Tuesday, February 14, 2012

Ice IX Rising Against SpyEye

As commercial crimeware construction tools go, SpyEye has been king of the hill for the last year or so – with dozens of cybercrime organizations adopting it as their attack platform of choice. But has its time come to an end already? In the competitive ecosystem of crimeware construction tools and attack delivery platforms, to maintain a lead, the engineers behind the tools have to continuously innovate and roll out new features to their subscriber-base. In the case of SpyEye, it looks like they’re falling behind and their customers are already switching platforms and providers.

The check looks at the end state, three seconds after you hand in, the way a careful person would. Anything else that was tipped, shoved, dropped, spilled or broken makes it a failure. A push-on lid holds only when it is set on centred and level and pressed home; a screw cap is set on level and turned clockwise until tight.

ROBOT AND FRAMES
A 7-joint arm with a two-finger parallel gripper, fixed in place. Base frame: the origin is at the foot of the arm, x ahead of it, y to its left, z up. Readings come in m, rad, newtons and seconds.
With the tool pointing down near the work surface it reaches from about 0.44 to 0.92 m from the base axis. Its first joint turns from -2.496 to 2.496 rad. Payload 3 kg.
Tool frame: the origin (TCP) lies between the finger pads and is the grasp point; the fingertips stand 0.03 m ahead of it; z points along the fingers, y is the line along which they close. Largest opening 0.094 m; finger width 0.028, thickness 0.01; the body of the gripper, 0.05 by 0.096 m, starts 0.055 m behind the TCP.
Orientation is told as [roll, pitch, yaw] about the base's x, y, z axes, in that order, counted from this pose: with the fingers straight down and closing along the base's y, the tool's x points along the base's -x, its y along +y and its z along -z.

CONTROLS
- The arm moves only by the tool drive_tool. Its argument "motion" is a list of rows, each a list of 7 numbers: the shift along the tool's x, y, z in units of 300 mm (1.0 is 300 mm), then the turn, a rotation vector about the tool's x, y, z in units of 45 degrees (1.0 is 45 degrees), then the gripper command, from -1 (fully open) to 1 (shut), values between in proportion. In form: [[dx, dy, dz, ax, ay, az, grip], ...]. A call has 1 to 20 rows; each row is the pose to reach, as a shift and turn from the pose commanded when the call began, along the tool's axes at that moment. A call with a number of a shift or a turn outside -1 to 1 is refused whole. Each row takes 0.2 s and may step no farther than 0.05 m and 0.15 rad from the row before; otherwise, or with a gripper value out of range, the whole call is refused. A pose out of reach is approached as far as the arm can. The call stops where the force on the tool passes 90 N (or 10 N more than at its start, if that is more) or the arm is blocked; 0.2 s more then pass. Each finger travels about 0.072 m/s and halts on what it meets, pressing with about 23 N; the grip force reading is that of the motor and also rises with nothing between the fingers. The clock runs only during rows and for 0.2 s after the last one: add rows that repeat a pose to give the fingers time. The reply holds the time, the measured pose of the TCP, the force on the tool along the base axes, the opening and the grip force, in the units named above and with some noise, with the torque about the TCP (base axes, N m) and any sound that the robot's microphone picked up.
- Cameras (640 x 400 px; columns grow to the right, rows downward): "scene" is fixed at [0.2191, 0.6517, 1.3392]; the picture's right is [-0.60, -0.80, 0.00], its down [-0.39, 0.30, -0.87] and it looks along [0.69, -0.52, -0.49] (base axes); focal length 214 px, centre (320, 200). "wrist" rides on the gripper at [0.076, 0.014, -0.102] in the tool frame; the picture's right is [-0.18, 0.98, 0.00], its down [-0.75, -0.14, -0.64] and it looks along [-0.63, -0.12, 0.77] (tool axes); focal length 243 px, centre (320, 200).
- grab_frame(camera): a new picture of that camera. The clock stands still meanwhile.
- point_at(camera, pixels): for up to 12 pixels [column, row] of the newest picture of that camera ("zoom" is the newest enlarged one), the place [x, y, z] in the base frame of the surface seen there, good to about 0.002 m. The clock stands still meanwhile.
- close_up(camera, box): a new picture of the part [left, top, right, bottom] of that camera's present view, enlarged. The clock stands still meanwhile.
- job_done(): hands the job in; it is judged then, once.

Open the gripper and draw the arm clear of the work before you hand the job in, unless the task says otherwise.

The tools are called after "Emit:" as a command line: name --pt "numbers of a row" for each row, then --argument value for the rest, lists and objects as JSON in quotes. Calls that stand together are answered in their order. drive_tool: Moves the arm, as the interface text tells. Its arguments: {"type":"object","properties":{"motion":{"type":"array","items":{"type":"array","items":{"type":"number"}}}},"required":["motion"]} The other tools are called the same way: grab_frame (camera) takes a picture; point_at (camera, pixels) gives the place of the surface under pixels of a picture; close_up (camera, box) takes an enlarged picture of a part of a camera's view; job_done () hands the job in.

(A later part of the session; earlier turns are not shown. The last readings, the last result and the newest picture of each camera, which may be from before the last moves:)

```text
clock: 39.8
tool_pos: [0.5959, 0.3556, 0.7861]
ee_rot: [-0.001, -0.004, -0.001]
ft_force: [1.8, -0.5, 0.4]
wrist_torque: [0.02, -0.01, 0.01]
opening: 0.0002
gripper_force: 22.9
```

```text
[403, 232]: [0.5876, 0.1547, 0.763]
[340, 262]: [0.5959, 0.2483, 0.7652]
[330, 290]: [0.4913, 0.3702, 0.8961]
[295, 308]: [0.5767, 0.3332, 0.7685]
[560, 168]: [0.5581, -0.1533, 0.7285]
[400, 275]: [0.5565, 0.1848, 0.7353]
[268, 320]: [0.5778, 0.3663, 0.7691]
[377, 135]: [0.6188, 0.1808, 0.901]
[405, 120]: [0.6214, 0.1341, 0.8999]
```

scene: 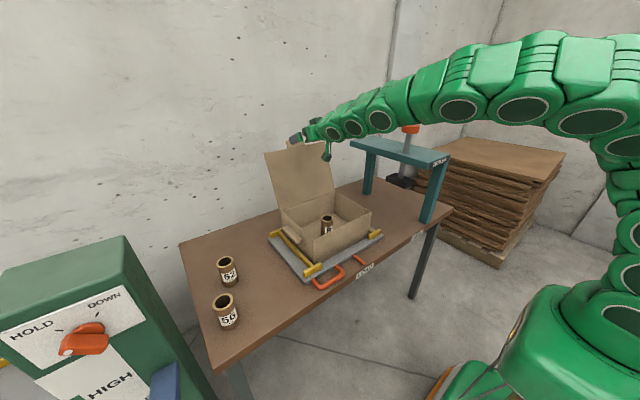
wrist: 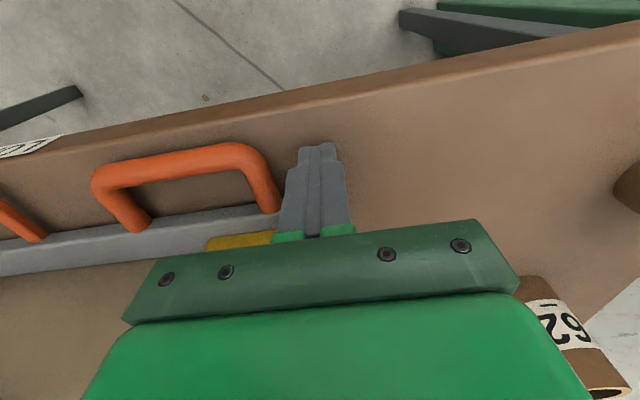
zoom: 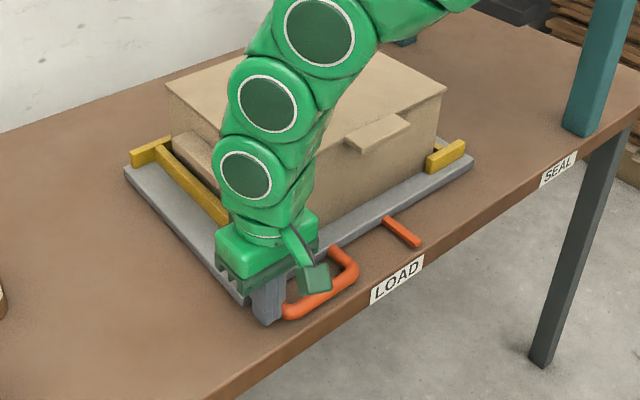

Ever since the public leaking of the 1.3.45 SpyEye builder and some accompanying cracks, a menagerie of “unauthorized” SpyEye resellers and distributors have flooded the hacker forums with cut-price copies of the malware construction tool. As would-be SpyEye sellers tout their latest extensions, fake updates and fixes, the SpyEye original authors have bunkered down – focusing their attention upon only their most trusted customers, and not actively seeking more. As distrust spreads within the cybercrimal fraternity, a number of notable criminal operators have been moving to a new competitor on the block – “Ice IX”.

Ice IX, like its competitors (SpyEye, Zeus, TDL, Hiloti, Carberp, etc.), offers the same core crimeware construction functionality – malware builders, an attack delivery platform, and a management console – and also makes extensive use of third-party developed Web Inject content to extract valuable data from its victims. What makes Ice IX so interesting to (former) SpyEye customers is that it’s being actively maintained and is proving to be a reliable attack platform against even newly patched victims – not to forget being much cheaper too.

Over the last few months Damballa Labs have been tracking a number of criminal operators as they replace their SpyEye installations and migrate to the new Ice IX platform. It is only a trickle at the moment, but we can probably expect more SpyEye operators to transition to other better-supported crimeware construction platforms throughout the year.

To understand why SpyEye is losing out to Ice IX, my colleague Sean Bodmer has pulled together a Research Note on the topic – where he details the crybercriminal migration between attack platforms and discusses the impact on some of the larger (former) SpyEye-based operators we’re tracking.